* Begin Provided passage *
Vanishing spleen syndrome post right partial nehrectomy in a sicklemic patient

Vanishing spleen syndrome post right partial nephrectomy in a sicklemic patient

Khuram Khan1,&, Ofelia Leroux1, Saqib Saeed1, Farhana Iqbal2, Leaque Ahmed1, Brian Davis-Joseph3


1Department of Surgery, Harlem Hospital Center, Columbia University, New York, NY, USA, 2Department of Internal Medicine, Richmond University Medical Center, Staten Island, NY, USA, 3Division of Urology, Harlem Hospital Center, Columbia University, New York, NY, USA



&Corresponding author
Khuram Khan, Department of Surgery, Harlem Hospital Center, Columbia University, New York, NY, USA




Splenic infarction after contralateral laparoscopic renal surgery has not, to our knowledge, been reported. The spleen is the most affected organ in sickle cell disease and the mechanism of auto infarction is thought to result from the crystallization of abnormal hemoglobin during periods of hypoxia or acidosis resulting in parenchymal ischemia and ultimately tissue necrosis. We report a case of 45 year old female with sickle cell disease who had an unremarkable spleen at the time of a laparoscopic right partial nephrectomy and was subsequently found to have marked diminution in her splenic volume.
* End Provided passage *
* Begin Dataset section *
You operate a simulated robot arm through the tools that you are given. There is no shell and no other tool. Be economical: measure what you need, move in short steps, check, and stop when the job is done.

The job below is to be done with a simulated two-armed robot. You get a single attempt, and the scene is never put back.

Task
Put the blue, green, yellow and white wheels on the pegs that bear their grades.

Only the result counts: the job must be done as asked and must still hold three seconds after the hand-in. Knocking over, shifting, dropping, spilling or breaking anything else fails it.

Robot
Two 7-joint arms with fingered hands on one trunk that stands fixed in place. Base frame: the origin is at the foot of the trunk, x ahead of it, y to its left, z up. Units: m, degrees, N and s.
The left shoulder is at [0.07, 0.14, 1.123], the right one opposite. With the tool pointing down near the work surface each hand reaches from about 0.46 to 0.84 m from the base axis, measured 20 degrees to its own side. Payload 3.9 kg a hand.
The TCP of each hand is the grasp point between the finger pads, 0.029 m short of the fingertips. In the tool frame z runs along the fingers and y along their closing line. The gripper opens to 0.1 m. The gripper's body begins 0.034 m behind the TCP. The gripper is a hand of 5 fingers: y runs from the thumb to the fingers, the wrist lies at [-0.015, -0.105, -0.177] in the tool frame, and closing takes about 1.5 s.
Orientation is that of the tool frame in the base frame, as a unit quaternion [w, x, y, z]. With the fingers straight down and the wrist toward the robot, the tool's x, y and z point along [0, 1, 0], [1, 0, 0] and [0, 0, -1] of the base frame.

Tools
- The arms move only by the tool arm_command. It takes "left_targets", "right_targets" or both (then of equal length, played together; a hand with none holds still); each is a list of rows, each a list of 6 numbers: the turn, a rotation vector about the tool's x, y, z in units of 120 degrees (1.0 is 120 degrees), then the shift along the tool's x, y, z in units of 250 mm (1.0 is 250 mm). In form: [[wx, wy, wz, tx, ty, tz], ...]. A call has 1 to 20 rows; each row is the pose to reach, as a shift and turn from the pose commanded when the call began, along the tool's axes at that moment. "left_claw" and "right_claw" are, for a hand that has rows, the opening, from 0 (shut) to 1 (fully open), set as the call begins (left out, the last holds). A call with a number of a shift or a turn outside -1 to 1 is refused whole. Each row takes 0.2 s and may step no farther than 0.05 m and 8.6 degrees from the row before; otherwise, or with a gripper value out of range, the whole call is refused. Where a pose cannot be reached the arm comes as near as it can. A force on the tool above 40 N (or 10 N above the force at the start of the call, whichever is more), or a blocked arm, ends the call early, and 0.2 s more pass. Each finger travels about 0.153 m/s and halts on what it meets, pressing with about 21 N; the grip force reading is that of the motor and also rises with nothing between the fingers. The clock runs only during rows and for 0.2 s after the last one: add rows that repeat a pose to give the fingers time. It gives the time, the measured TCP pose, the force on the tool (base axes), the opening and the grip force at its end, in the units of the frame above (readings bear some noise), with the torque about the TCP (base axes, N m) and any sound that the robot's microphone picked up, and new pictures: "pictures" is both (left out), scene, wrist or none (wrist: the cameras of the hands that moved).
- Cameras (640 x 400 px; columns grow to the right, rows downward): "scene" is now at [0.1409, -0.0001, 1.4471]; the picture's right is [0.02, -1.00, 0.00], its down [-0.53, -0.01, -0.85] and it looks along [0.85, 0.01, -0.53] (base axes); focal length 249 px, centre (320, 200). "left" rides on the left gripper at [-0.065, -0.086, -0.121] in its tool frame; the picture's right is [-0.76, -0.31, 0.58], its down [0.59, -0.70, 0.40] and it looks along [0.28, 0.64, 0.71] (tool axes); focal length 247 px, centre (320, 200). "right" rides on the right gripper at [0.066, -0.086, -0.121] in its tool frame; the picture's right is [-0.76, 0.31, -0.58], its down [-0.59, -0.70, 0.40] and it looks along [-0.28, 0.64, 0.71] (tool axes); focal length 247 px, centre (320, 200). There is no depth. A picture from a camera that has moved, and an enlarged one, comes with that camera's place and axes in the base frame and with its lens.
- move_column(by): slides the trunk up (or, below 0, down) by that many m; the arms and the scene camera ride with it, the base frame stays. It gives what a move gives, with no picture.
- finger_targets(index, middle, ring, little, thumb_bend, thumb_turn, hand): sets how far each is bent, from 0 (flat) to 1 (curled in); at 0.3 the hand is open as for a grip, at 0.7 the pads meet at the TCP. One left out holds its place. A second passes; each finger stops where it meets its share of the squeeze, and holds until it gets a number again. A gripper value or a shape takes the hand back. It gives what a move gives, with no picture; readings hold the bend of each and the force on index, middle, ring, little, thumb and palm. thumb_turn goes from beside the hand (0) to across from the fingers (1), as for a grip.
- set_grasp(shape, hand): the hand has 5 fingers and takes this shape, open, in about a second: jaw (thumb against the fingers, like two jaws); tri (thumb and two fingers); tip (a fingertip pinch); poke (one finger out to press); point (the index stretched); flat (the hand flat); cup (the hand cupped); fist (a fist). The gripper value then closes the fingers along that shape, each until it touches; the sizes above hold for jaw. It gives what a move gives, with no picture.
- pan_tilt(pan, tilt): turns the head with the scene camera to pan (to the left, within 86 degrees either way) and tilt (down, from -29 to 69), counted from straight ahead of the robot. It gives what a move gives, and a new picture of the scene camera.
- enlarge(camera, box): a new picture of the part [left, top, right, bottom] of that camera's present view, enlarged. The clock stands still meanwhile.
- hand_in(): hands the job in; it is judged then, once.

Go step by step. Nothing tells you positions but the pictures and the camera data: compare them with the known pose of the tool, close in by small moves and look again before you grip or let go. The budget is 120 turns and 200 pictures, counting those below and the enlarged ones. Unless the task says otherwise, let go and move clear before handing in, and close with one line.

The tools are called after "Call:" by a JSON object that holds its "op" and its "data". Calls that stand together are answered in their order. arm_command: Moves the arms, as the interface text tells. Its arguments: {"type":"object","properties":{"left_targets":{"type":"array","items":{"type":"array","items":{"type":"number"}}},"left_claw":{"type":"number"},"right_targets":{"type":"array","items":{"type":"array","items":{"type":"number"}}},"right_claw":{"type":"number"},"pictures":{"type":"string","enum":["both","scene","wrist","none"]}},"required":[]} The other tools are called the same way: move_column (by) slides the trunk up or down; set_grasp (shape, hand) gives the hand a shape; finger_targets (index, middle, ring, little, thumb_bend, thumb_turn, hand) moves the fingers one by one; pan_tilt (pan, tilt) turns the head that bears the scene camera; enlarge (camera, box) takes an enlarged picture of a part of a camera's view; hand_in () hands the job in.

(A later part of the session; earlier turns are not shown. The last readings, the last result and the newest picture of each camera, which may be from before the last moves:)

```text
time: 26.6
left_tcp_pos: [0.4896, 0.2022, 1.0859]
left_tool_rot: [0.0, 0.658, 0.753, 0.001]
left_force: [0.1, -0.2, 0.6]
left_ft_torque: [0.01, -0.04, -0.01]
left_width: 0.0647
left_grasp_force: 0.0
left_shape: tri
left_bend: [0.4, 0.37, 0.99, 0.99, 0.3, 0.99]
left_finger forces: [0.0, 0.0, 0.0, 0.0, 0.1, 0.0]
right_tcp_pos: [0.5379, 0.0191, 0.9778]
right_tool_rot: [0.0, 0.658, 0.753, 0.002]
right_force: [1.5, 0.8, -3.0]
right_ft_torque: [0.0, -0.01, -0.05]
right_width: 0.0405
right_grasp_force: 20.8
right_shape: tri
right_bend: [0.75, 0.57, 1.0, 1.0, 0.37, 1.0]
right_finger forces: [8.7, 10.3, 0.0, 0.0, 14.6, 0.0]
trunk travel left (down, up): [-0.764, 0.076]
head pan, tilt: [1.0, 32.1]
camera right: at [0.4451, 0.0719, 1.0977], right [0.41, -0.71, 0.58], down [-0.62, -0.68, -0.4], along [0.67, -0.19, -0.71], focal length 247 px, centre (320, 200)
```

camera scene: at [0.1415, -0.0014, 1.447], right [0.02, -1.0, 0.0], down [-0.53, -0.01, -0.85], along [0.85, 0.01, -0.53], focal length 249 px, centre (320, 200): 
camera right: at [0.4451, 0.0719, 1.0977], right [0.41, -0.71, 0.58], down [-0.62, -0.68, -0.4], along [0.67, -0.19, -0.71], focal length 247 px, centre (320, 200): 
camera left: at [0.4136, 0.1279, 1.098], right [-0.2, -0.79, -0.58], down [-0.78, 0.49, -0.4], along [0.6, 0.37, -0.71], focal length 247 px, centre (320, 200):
* End Dataset section *
Task directions >> Repeat the span of the provided passage whose first words are "Splenic infarction after" and whose last words are "her splenic volume.".

Exercise output >>
Splenic infarction after contralateral laparoscopic renal surgery has not, to our knowledge, been reported. The spleen is the most affected organ in sickle cell disease and the mechanism of auto infarction is thought to result from the crystallization of abnormal hemoglobin during periods of hypoxia or acidosis resulting in parenchymal ischemia and ultimately tissue necrosis. We report a case of 45 year old female with sickle cell disease who had an unremarkable spleen at the time of a laparoscopic right partial nephrectomy and was subsequently found to have marked diminution in her splenic volume.